"Compelling . . . a valuable and fascinating political record of the turbulent birth of modern India and Pakistan." — Chicago Tribune In 1835, Lord Macaulay, in his
Minute on Indian Education, had prophesied that the eventual self-rule of India would be "the proudest day in British history." And yet when independence came on the stroke of midnight of August 14, 1947, events unfolded with a violence that shocked the world: entire trainloads of Muslim and Hindu refugees were slaughtered on their flight to safety — not by the British, but by each other. Macaulay's dream had become a flawed and bloody reality.
The Proudest Day is a riveting account of the end of the Raj, the most romantic of all the great empires. Anthony Read and David Fisher tell the whole epic story in compelling and colorful detail from its beginnings more than a century earlier; their powerful narrative takes a fresh look at many of the events and personalities involved, especially the three charismatic giants — Gandhi, Nehru, and Jinnah — who dominated the final, increasingly bitter thirty years. Meanwhile, a succession of British politicians and viceroys veered wildly between liberalism and repression until the Raj became a powder keg, wanting only a match.

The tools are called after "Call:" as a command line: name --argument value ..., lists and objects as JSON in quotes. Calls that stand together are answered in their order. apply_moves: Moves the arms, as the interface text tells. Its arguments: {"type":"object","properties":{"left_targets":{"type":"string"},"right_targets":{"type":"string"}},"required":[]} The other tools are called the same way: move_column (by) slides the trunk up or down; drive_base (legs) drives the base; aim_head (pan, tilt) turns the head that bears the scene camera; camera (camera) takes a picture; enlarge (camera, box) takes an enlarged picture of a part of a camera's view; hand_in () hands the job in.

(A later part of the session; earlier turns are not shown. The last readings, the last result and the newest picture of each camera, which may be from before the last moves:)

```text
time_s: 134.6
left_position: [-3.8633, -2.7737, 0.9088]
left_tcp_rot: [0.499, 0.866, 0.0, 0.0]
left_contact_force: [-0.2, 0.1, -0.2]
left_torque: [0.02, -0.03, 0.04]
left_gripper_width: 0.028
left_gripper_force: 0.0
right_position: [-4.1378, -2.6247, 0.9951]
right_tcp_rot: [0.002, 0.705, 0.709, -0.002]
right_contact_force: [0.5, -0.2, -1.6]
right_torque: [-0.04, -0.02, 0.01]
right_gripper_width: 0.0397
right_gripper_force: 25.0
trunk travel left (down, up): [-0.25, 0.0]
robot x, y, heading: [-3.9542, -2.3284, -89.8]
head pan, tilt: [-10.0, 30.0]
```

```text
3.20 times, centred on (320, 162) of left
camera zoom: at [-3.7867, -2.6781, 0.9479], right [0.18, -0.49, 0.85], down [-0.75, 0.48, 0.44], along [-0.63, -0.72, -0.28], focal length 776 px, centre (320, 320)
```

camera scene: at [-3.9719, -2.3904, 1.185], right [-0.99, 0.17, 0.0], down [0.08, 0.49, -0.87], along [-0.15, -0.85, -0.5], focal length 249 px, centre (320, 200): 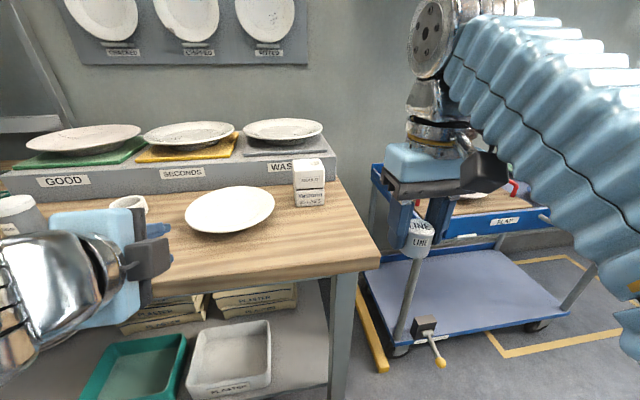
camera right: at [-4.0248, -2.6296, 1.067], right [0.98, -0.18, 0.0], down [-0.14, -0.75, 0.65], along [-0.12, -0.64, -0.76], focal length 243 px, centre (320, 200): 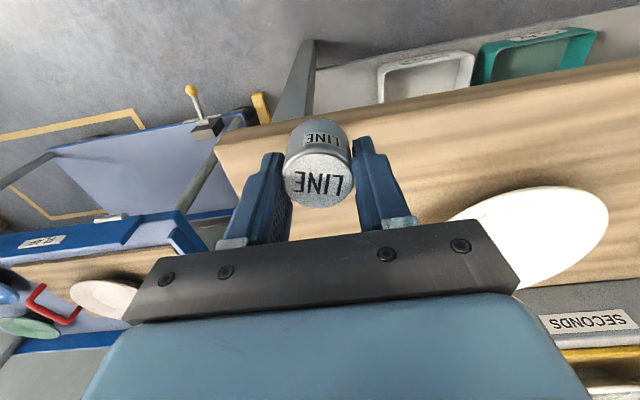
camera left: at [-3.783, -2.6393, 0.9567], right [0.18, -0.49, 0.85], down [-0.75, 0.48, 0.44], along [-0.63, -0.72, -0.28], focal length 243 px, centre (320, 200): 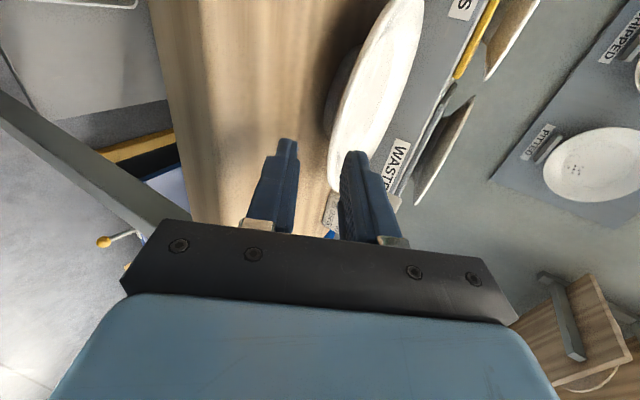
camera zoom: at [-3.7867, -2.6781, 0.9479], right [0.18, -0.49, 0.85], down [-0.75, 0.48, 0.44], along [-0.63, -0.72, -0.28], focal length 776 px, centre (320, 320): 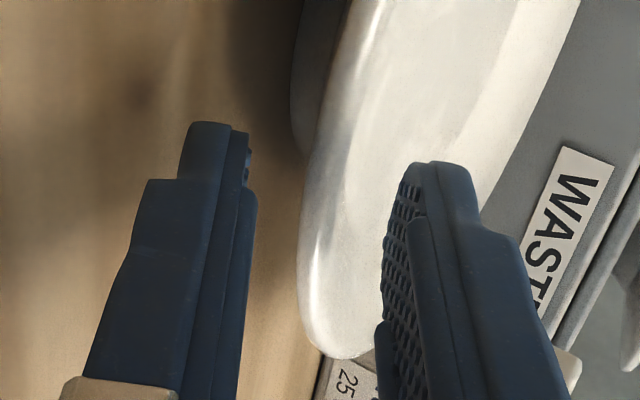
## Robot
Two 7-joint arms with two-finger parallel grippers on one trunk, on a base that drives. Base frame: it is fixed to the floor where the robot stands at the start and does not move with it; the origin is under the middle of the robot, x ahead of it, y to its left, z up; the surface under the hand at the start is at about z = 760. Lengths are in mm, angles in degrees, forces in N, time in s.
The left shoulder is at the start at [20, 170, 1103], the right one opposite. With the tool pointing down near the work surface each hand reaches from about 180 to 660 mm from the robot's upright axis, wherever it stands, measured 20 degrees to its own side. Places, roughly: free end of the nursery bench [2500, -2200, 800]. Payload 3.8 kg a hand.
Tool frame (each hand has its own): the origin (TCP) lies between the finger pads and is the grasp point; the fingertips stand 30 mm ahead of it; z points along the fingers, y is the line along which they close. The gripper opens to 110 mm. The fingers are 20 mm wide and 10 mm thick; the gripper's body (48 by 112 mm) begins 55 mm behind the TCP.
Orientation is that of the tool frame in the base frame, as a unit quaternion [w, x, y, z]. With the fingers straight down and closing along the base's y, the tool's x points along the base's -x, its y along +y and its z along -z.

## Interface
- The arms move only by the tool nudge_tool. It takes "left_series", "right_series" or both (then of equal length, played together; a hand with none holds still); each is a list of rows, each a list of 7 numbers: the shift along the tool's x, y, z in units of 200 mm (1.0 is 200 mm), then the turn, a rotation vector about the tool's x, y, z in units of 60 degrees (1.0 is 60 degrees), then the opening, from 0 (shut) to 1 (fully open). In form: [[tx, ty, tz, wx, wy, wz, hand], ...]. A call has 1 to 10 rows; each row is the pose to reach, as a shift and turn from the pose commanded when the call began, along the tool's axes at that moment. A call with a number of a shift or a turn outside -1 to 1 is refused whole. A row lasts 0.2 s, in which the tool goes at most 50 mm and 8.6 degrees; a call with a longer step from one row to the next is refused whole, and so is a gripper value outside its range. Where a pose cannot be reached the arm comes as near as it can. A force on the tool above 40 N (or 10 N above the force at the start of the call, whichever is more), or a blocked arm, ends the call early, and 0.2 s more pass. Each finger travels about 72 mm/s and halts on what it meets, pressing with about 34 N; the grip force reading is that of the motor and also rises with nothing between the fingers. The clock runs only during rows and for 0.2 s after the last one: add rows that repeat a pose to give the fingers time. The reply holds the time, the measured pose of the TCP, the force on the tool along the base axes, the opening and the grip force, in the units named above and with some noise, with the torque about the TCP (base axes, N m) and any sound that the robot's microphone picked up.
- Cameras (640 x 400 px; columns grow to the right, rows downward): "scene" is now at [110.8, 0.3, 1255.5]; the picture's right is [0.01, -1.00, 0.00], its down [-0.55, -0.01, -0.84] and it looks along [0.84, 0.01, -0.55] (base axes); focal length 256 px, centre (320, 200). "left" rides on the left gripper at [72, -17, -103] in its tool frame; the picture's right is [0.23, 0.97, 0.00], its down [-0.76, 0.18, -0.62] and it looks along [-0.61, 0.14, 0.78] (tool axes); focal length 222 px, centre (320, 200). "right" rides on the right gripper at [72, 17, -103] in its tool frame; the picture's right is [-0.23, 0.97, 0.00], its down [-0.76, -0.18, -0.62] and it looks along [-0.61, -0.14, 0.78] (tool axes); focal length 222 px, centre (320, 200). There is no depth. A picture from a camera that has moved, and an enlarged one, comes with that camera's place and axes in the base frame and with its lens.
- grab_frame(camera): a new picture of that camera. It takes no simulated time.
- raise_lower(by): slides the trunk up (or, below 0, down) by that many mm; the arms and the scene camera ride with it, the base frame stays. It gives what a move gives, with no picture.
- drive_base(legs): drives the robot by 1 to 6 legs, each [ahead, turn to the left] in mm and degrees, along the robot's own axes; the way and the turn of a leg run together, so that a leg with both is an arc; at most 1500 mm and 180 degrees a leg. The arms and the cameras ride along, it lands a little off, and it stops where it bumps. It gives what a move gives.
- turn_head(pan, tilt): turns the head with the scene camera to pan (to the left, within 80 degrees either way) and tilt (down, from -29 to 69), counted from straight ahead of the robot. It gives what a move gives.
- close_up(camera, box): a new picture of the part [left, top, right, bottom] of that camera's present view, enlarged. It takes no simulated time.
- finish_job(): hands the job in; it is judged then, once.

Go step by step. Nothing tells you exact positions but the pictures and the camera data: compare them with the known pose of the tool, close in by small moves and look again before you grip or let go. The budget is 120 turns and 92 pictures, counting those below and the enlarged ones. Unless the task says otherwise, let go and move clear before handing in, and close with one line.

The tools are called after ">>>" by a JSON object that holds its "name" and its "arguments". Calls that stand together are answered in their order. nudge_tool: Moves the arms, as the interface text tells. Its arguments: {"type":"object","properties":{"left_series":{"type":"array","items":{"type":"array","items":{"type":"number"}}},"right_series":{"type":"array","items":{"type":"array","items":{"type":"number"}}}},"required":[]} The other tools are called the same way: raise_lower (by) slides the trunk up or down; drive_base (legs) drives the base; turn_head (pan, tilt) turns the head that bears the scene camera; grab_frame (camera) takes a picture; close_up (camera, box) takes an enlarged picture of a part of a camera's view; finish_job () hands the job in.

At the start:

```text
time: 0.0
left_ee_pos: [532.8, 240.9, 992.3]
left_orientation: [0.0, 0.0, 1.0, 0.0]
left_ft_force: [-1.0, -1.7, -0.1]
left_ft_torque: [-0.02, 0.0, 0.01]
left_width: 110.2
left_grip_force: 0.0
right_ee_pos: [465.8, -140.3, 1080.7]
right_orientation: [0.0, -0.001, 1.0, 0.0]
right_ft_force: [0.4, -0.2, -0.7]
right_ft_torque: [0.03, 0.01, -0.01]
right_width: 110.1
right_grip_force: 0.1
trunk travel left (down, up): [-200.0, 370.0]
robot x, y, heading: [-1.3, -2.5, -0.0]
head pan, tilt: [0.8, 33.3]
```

- "Sheds some much-needed light on the dark forces that propelled India into its latest crisis, and on what that may mean for the future. . . . [S]hould be required reading." — New York Times Book Review
- "A stirring achievement." — Kirkus Reviews
The Proudest Day is the seventh book by Anthony Read and David Fisher. Among their acclaimed works are The Deadly Embrace and The Fall of Berlin. Both authors live in England.